3 novembre 2014
Les émeutes de Ouagadougou et de Bobo-Dioulasso de fin octobre, suivies de la démission de Blaise Compaoré, révèlent trois paradoxes.
Ils ne sont qu’apparents car derrière certaines interrogations se cachent en réalité de sévères disfonctionnements du système de pouvoir en Afrique de l’Ouest.
1. Blaise Compaoré a commis une erreur incompréhensible de la part d’un homme pourtant rompu à l’exercice du pouvoir et habile manœuvrier, souvent appelé à intervenir comme médiateur au Libéria, en Côte d’Ivoire et au Mali.
Comment a-t-il pu tomber dans le piège de tenter un passage en force, pour obtenir le droit de se présenter pour un cinquième mandat, par la voie parlementaire plutôt que d’affronter un référendum ?
Manquait-il à ce point de discernement ? Son système d’information était-il à ce point défaillant ? En réalité, ce n’est pas la première fois que l’ex-président burkinabé a montré qu’il était déconnecté du réel.
On se souvient des émeutes de policiers il y a quelques années, qu’il n’avait su anticiper et qui restent comme l’exemple le plus saillant de la fragilité de son pouvoir.
Trop longtemps président, entouré d’une oligarchie politique et affairiste qui tenait ses postes et ses richesses de lui, il a assurément été mal conseillé par ceux, qui craignaient de tout perdre avec son départ (mais qui seront prompts à pactiser avec le nouveau pouvoir pour préserver leurs prébendes).
2. Les jeunes qui, dans les rues de Ouagadougou, réclamaient la démocratie s’en sont pris à l’Assemblée nationale, incendiée et saccagée, censée pourtant être le symbole même de cette démocratie. Peut-être que sous sa forme parlementaire, ils n’en veulent pas.
Ni des « parlementeurs » du parti au pouvoir, ni de ceux de l’opposition qui, pour la majorité, d’entre eux sont des membres de l’oligarchie. Terrible rappel d’une évidence, la légalité des scrutins n’est pas la légitimité du pouvoir.
Déjà Thomas Sankara et ses capitaines, parmi lesquels Blaise Compaoré, l’avaient proclamé en 1982, en évinçant la clique des politiciens et des « en-haut-d’en-haut » et en voulant édifier les « pays des hommes intègres ».

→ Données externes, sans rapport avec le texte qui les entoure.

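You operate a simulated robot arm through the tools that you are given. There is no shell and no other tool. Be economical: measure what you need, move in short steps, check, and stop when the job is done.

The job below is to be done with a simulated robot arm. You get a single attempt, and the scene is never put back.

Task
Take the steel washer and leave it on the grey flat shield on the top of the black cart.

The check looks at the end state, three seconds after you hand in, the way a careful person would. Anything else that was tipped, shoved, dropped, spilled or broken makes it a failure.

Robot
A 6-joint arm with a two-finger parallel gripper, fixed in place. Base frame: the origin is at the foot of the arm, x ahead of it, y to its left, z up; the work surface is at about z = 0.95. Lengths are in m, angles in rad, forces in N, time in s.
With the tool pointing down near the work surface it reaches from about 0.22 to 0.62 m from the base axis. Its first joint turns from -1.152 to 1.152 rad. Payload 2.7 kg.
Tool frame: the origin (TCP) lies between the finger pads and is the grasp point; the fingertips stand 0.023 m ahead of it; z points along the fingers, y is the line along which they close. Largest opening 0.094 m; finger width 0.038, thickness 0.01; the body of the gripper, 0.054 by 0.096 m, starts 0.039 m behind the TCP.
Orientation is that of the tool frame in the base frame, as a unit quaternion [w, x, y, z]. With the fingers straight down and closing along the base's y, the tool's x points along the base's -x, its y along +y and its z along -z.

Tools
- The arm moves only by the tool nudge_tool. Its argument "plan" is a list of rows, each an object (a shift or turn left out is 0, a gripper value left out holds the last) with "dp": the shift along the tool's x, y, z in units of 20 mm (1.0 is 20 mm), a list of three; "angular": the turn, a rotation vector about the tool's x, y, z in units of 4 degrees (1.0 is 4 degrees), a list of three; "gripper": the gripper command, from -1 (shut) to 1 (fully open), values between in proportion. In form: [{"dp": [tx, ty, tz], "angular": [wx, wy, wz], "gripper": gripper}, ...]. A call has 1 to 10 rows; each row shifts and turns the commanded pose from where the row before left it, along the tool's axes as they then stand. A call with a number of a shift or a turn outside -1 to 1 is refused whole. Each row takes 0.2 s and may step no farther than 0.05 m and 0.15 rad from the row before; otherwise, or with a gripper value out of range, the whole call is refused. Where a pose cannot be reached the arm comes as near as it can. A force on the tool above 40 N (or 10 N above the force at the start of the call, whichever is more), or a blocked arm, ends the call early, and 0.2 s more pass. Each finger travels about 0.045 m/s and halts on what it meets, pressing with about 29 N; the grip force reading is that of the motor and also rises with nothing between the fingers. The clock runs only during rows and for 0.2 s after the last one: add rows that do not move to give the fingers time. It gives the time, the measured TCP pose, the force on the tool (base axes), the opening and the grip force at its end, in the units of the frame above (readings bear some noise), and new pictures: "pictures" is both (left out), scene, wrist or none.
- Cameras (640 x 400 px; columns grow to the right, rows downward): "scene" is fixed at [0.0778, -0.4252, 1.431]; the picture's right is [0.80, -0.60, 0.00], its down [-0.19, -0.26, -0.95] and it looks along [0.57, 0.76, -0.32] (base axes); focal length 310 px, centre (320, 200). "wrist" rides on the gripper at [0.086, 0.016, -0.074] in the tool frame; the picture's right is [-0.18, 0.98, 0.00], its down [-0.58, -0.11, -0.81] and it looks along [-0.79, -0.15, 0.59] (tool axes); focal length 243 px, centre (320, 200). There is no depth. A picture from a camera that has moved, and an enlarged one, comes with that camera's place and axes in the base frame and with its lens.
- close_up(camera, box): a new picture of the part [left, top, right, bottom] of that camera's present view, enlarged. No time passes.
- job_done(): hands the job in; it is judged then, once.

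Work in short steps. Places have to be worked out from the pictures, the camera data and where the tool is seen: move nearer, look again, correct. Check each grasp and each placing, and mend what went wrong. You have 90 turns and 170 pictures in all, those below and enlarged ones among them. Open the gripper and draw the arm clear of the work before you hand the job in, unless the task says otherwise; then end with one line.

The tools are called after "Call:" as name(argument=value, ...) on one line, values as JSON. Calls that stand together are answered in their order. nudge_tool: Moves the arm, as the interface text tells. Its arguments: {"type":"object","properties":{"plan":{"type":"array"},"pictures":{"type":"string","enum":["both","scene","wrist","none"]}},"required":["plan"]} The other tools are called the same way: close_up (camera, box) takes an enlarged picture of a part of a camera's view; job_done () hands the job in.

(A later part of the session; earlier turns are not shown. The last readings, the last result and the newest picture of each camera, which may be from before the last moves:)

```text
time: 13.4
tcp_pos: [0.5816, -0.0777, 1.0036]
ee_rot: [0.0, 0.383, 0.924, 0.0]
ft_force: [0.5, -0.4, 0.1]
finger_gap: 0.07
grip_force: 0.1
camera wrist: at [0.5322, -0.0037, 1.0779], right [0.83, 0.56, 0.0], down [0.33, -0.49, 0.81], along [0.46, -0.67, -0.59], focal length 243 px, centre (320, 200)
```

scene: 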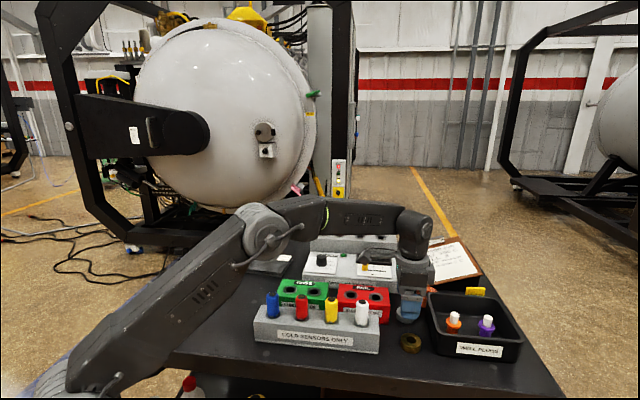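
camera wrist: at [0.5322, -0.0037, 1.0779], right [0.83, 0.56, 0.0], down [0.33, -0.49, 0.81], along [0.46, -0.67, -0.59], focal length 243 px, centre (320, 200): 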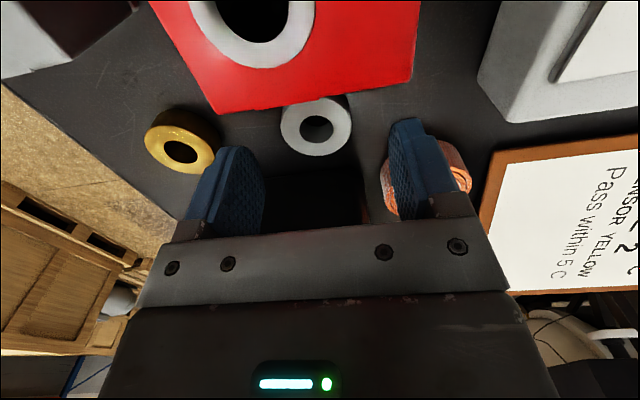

La crise du parlementarisme africain est une évidence depuis le célèbre rap de Y-en-à-marre contre Abdoulaye Wade à Dakar : « Si le président t’oublie, oublie le président ! ».

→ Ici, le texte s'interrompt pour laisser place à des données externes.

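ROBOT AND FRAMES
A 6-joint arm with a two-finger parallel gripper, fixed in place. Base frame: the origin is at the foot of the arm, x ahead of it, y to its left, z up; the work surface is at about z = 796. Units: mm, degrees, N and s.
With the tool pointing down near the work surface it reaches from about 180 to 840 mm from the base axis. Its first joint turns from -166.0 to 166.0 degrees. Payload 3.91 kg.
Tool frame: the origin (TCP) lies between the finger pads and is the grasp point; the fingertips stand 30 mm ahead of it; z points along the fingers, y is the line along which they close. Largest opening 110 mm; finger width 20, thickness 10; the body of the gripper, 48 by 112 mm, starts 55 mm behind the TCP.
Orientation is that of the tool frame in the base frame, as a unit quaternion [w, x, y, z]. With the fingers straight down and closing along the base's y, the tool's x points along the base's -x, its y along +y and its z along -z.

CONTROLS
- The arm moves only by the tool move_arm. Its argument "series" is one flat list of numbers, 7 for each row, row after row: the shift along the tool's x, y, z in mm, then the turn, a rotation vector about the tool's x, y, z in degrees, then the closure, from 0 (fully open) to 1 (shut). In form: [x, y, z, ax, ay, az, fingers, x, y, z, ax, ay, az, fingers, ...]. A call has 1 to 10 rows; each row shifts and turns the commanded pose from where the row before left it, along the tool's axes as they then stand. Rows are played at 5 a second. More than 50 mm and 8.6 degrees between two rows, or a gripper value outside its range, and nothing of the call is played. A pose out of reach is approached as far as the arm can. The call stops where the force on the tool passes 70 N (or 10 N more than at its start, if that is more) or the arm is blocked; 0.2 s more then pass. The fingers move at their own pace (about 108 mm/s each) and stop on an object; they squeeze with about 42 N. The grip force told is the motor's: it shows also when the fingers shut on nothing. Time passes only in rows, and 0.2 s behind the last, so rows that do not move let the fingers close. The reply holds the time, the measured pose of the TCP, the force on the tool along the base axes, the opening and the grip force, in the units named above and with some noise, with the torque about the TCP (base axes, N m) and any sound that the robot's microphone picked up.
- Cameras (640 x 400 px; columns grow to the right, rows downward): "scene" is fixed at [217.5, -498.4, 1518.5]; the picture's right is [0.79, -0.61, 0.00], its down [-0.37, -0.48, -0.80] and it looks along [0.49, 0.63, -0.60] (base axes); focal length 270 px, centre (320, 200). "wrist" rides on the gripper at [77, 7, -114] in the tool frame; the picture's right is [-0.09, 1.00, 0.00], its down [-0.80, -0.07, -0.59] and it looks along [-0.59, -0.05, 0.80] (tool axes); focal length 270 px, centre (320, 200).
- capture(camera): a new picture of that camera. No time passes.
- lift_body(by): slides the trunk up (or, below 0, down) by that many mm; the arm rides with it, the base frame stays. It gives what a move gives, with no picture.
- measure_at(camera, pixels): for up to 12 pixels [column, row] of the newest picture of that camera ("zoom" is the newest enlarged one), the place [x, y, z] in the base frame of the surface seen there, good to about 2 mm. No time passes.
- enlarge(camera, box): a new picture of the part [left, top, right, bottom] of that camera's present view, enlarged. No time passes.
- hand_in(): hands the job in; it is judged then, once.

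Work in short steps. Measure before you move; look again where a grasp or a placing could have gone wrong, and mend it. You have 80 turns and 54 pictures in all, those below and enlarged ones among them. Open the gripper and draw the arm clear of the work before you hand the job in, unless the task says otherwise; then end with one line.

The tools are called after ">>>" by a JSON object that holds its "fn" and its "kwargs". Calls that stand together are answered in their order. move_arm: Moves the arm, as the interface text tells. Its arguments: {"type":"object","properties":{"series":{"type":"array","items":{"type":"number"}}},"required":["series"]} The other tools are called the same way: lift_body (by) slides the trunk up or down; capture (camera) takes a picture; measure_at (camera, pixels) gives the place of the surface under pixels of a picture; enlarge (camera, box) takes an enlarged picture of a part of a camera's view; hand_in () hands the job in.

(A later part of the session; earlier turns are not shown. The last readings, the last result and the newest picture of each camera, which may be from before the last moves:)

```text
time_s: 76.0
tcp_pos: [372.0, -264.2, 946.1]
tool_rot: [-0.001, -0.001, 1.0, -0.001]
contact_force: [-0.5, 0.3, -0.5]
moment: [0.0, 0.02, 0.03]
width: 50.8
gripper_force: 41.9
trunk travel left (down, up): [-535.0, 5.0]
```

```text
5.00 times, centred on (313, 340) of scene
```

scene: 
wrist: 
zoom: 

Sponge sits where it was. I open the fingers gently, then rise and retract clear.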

On entendait le 28 octobre des slogans tels que « Blaise dégage ! » dans les rues de Ouagadougou, et un appel au « Printemps noir ».
Les « anocraties » (du grec akratia qui désigne les démocraties molles), installées depuis les indépendances africaines et qui ont jusqu’à présent satisfait les institutions internationales, ont la forme de la démocratie mais pas sa substance.
Elles procèdent à des élections ; elles ont des institutions formelles (police, armée, justice) mais elles restent vulnérables à la mauvaise gestion des affaires publiques, aux conflits sociaux. Inévitablement, les coalitions entre groupes rivaux sont changeantes et la vie politique est instable.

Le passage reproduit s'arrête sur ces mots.